§ **Task requirements**
Copy each line of the data below exactly, leaving out pictures. Return a JSON list in which every string is one line; blank lines are skipped.

-- Begin Data shown --

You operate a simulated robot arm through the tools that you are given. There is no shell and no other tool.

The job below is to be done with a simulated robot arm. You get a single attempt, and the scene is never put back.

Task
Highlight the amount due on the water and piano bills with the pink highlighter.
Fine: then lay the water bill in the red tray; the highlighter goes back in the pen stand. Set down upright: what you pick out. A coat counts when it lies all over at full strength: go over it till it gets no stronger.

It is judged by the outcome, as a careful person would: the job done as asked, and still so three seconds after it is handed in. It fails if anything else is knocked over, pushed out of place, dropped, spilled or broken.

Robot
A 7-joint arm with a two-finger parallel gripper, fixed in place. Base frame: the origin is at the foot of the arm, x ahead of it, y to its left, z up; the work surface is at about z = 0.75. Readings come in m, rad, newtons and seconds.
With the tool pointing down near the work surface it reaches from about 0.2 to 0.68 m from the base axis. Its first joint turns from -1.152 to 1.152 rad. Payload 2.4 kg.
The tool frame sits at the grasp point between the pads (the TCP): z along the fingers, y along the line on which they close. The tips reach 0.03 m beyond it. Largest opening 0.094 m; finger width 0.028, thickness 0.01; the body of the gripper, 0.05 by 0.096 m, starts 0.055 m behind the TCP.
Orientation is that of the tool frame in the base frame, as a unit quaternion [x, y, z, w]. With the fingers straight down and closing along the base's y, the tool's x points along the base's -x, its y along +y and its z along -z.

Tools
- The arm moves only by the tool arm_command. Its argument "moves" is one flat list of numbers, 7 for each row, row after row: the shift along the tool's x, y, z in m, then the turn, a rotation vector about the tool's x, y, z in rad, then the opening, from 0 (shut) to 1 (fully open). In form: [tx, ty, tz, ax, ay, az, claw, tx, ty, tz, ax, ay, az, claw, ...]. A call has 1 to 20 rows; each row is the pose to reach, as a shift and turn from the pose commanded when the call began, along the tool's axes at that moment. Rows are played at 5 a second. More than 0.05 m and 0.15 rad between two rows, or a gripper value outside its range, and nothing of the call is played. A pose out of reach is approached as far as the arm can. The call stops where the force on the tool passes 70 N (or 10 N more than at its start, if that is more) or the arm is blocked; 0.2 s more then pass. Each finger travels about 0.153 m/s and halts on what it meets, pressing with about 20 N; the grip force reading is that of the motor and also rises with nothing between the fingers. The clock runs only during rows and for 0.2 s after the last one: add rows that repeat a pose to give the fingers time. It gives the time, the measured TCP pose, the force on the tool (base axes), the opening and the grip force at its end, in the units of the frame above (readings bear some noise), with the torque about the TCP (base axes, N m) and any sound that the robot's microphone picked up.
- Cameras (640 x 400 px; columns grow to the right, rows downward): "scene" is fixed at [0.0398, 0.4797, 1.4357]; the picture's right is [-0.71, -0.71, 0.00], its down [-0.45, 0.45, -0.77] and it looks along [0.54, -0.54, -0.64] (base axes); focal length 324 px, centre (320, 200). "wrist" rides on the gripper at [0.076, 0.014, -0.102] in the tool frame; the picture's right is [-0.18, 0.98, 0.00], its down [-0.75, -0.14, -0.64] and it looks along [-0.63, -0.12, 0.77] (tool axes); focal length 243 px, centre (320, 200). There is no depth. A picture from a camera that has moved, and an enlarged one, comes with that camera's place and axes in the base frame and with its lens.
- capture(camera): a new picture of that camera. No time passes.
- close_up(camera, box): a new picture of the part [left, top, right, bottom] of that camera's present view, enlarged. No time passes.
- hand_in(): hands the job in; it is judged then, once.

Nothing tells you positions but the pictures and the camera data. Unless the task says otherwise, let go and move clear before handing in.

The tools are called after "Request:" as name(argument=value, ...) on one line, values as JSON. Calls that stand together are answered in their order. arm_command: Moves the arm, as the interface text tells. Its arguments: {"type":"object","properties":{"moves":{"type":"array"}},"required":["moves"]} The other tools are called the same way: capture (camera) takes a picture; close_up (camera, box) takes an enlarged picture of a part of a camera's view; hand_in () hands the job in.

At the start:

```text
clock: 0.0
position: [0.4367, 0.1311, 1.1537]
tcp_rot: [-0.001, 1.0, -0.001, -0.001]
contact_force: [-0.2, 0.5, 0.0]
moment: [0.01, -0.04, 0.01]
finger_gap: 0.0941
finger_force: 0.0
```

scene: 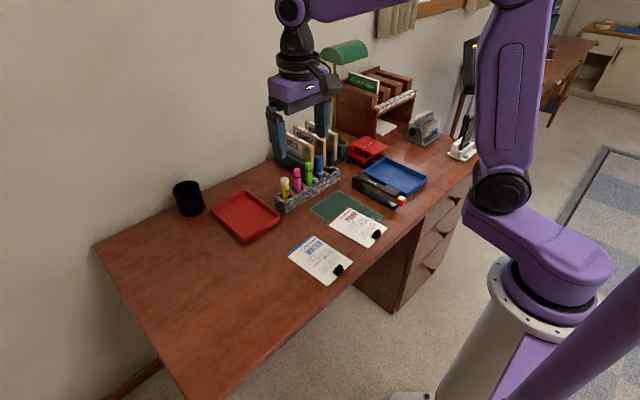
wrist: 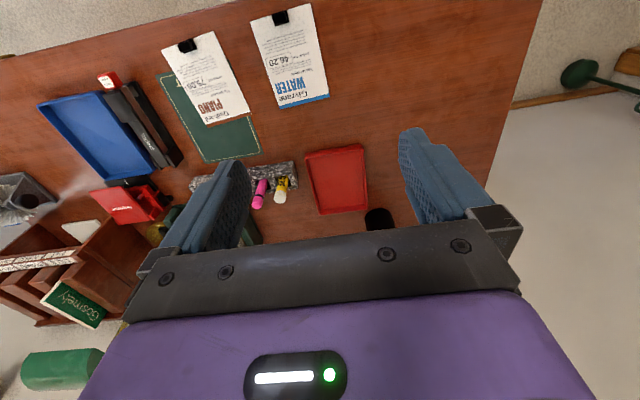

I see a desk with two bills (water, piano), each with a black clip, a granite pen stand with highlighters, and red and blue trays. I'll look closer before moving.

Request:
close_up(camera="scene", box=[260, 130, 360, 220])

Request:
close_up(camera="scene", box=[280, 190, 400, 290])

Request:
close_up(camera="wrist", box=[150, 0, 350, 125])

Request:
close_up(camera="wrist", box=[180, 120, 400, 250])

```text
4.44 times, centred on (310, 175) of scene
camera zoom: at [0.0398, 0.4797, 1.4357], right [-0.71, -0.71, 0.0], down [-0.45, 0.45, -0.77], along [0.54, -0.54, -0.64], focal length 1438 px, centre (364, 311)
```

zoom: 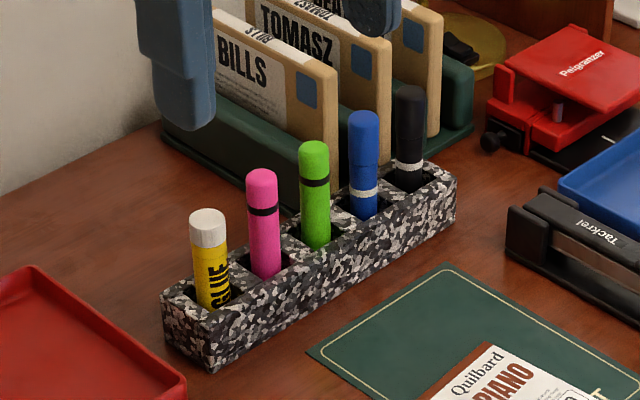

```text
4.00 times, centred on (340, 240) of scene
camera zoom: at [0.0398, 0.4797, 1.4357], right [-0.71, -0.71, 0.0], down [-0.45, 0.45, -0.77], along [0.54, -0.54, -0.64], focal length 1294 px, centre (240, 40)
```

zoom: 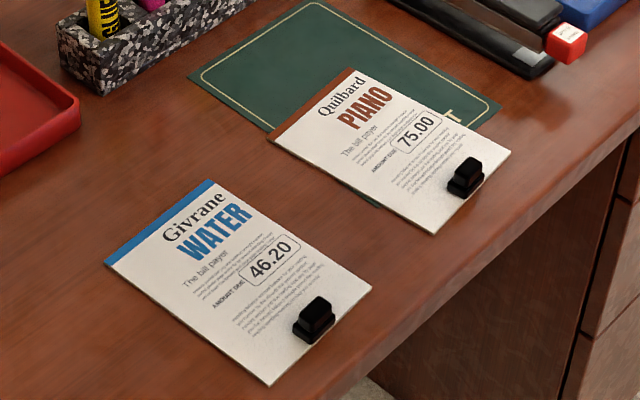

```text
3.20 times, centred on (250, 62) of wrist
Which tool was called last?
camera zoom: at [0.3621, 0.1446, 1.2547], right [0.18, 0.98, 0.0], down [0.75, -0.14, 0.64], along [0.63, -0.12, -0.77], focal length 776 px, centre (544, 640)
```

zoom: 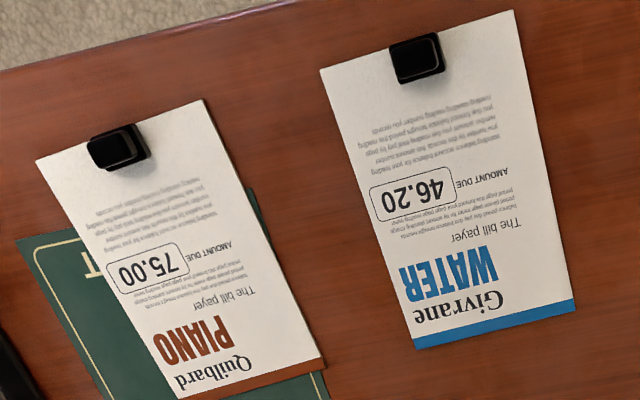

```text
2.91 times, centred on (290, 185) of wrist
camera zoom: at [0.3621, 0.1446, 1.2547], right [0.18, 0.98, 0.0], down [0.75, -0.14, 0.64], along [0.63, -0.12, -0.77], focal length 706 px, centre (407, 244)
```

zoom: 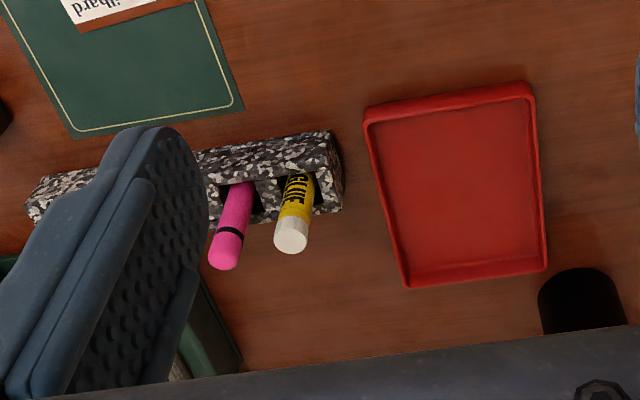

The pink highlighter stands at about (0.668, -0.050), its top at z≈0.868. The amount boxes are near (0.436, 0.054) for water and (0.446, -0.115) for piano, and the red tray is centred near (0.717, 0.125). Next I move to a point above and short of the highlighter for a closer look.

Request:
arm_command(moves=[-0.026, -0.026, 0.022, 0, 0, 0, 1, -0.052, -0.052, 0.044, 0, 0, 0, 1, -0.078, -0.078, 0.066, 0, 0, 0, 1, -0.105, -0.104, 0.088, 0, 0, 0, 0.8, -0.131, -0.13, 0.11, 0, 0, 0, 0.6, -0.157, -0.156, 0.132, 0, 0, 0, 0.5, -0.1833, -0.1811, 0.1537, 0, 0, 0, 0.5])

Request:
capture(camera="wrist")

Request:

-- End Data shown --

§ **Exercise answer**
[
  "You operate a simulated robot arm through the tools that you are given. There is no shell and no other tool.",
  "The job below is to be done with a simulated robot arm. You get a single attempt, and the scene is never put back.",
  "Task",
  "Highlight the amount due on the water and piano bills with the pink highlighter.",
  "Fine: then lay the water bill in the red tray; the highlighter goes back in the pen stand. Set down upright: what you pick out. A coat counts when it lies all over at full strength: go over it till it gets no stronger.",
  "It is judged by the outcome, as a careful person would: the job done as asked, and still so three seconds after it is handed in. It fails if anything else is knocked over, pushed out of place, dropped, spilled or broken.",
  "Robot",
  "A 7-joint arm with a two-finger parallel gripper, fixed in place. Base frame: the origin is at the foot of the arm, x ahead of it, y to its left, z up; the work surface is at about z = 0.75. Readings come in m, rad, newtons and seconds.",
  "With the tool pointing down near the work surface it reaches from about 0.2 to 0.68 m from the base axis. Its first joint turns from -1.152 to 1.152 rad. Payload 2.4 kg.",
  "The tool frame sits at the grasp point between the pads (the TCP): z along the fingers, y along the line on which they close. The tips reach 0.03 m beyond it. Largest opening 0.094 m; finger width 0.028, thickness 0.01; the body of the gripper, 0.05 by 0.096 m, starts 0.055 m behind the TCP.",
  "Orientation is that of the tool frame in the base frame, as a unit quaternion [x, y, z, w]. With the fingers straight down and closing along the base's y, the tool's x points along the base's -x, its y along +y and its z along -z.",
  "Tools",
  "- The arm moves only by the tool arm_command. Its argument \"moves\" is one flat list of numbers, 7 for each row, row after row: the shift along the tool's x, y, z in m, then the turn, a rotation vector about the tool's x, y, z in rad, then the opening, from 0 (shut) to 1 (fully open). In form: [tx, ty, tz, ax, ay, az, claw, tx, ty, tz, ax, ay, az, claw, ...]. A call has 1 to 20 rows; each row is the pose to reach, as a shift and turn from the pose commanded when the call began, along the tool's axes at that moment. Rows are played at 5 a second. More than 0.05 m and 0.15 rad between two rows, or a gripper value outside its range, and nothing of the call is played. A pose out of reach is approached as far as the arm can. The call stops where the force on the tool passes 70 N (or 10 N more than at its start, if that is more) or the arm is blocked; 0.2 s more then pass. Each finger travels about 0.153 m/s and halts on what it meets, pressing with about 20 N; the grip force reading is that of the motor and also rises with nothing between the fingers. The clock runs only during rows and for 0.2 s after the last one: add rows that repeat a pose to give the fingers time. It gives the time, the measured TCP pose, the force on the tool (base axes), the opening and the grip force at its end, in the units of the frame above (readings bear some noise), with the torque about the TCP (base axes, N m) and any sound that the robot's microphone picked up.",
  "- Cameras (640 x 400 px; columns grow to the right, rows downward): \"scene\" is fixed at [0.0398, 0.4797, 1.4357]; the picture's right is [-0.71, -0.71, 0.00], its down [-0.45, 0.45, -0.77] and it looks along [0.54, -0.54, -0.64] (base axes); focal length 324 px, centre (320, 200). \"wrist\" rides on the gripper at [0.076, 0.014, -0.102] in the tool frame; the picture's right is [-0.18, 0.98, 0.00], its down [-0.75, -0.14, -0.64] and it looks along [-0.63, -0.12, 0.77] (tool axes); focal length 243 px, centre (320, 200). There is no depth. A picture from a camera that has moved, and an enlarged one, comes with that camera's place and axes in the base frame and with its lens.",
  "- capture(camera): a new picture of that camera. No time passes.",
  "- close_up(camera, box): a new picture of the part [left, top, right, bottom] of that camera's present view, enlarged. No time passes.",
  "- hand_in(): hands the job in; it is judged then, once.",
  "Nothing tells you positions but the pictures and the camera data. Unless the task says otherwise, let go and move clear before handing in.",
  "The tools are called after \"Request:\" as name(argument=value, ...) on one line, values as JSON. Calls that stand together are answered in their order. arm_command: Moves the arm, as the interface text tells. Its arguments: {\"type\":\"object\",\"properties\":{\"moves\":{\"type\":\"array\"}},\"required\":[\"moves\"]} The other tools are called the same way: capture (camera) takes a picture; close_up (camera, box) takes an enlarged picture of a part of a camera's view; hand_in () hands the job in.",
  "At the start:",
  "```text",
  "clock: 0.0",
  "position: [0.4367, 0.1311, 1.1537]",
  "tcp_rot: [-0.001, 1.0, -0.001, -0.001]",
  "contact_force: [-0.2, 0.5, 0.0]",
  "moment: [0.01, -0.04, 0.01]",
  "finger_gap: 0.0941",
  "finger_force: 0.0",
  "```",
  "scene: ",
  "wrist: ",
  "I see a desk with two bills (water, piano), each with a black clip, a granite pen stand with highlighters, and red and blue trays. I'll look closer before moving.",
  "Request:",
  "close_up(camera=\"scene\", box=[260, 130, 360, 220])",
  "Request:",
  "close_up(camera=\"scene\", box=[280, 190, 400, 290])",
  "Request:",
  "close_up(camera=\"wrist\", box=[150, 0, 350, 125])",
  "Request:",
  "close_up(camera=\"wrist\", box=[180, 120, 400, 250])",
  "```text",
  "4.44 times, centred on (310, 175) of scene",
  "camera zoom: at [0.0398, 0.4797, 1.4357], right [-0.71, -0.71, 0.0], down [-0.45, 0.45, -0.77], along [0.54, -0.54, -0.64], focal length 1438 px, centre (364, 311)",
  "```",
  "zoom: ",
  "```text",
  "4.00 times, centred on (340, 240) of scene",
  "camera zoom: at [0.0398, 0.4797, 1.4357], right [-0.71, -0.71, 0.0], down [-0.45, 0.45, -0.77], along [0.54, -0.54, -0.64], focal length 1294 px, centre (240, 40)",
  "```",
  "zoom: ",
  "```text",
  "3.20 times, centred on (250, 62) of wrist",
  "Which tool was called last?",
  "camera zoom: at [0.3621, 0.1446, 1.2547], right [0.18, 0.98, 0.0], down [0.75, -0.14, 0.64], along [0.63, -0.12, -0.77], focal length 776 px, centre (544, 640)",
  "```",
  "zoom: ",
  "```text",
  "2.91 times, centred on (290, 185) of wrist",
  "camera zoom: at [0.3621, 0.1446, 1.2547], right [0.18, 0.98, 0.0], down [0.75, -0.14, 0.64], along [0.63, -0.12, -0.77], focal length 706 px, centre (407, 244)",
  "```",
  "zoom: ",
  "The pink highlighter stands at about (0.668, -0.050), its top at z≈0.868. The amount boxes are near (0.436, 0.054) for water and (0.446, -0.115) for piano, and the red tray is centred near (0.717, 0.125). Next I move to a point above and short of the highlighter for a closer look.",
  "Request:",
  "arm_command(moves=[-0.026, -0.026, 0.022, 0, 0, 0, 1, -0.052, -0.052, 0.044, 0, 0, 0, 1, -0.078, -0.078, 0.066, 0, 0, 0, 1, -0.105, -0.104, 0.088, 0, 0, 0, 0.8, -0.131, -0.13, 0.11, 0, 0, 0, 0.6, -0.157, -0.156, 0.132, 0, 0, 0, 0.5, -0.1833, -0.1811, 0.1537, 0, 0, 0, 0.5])",
  "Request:",
  "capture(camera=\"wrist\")",
  "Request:"
]